Prehistory The other achievement of the Archaeology Department of Jahangirnagar University has been in the domain of prehistory. This important work has arguably opened up a new prehistoric horizon for Bangladesh previously thought to be unlikely in this deltaic land. A few stray finds of stone tools – a Palaeolithic scraper made of fossilwood from the Chhagalnaiya area of Noakhali and a few fossilwood Neolithic celts in the 7th – 8th century AD levels of the Shalvan Vihara excavations – were known earlier. Two specimens from Sitakunda (Chittagong) were on record, again of fossilwood, one found in 1886 and the other sometime before 1917.
Several Neolithic celts were collected in the Wari-Bateshwar area. In 1958 Mr Dyson, an American, is known to have collected a stone tool that was later deposited in the Chittagong Ethnological Museum, but which has now become untraceable. But with the discovery of a Palaeolithic fossilwood industry at Mainamati by a Jahangirnagar University team led by Professor Dilip K Chakrabarti, a stone tool using culture utilising fossilwood as raw material can now be established.

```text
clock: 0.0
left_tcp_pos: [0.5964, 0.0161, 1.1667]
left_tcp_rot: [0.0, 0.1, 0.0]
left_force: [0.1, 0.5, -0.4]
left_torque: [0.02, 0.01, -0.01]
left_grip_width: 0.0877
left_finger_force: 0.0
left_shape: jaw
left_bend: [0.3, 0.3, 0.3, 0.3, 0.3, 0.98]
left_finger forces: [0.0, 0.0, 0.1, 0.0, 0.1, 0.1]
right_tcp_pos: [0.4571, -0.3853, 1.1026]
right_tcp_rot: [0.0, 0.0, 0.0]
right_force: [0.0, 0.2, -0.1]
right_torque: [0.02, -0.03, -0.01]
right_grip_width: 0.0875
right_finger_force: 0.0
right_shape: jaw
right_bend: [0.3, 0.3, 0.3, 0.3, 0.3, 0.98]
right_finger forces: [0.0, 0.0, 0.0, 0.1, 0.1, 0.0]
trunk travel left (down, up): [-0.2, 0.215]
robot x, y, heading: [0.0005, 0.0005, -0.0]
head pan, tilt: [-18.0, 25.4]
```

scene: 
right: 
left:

This has been further followed up by the discovery of another stone tool using culture in chaklapunji in Sylhet, again by the Archaeology Department of Jahangirnagar University. However, these researches are at a very preliminary stage now. Much more work is necessary for a more coherent and intelligible view of these cultures to emerge. One factor to be noted is that all the stone tools have been found without any associated skeletal remains. JU Archaeology Department is also making an ethno archaeological study of Megalithic culture in Jaintiya in Sylhet.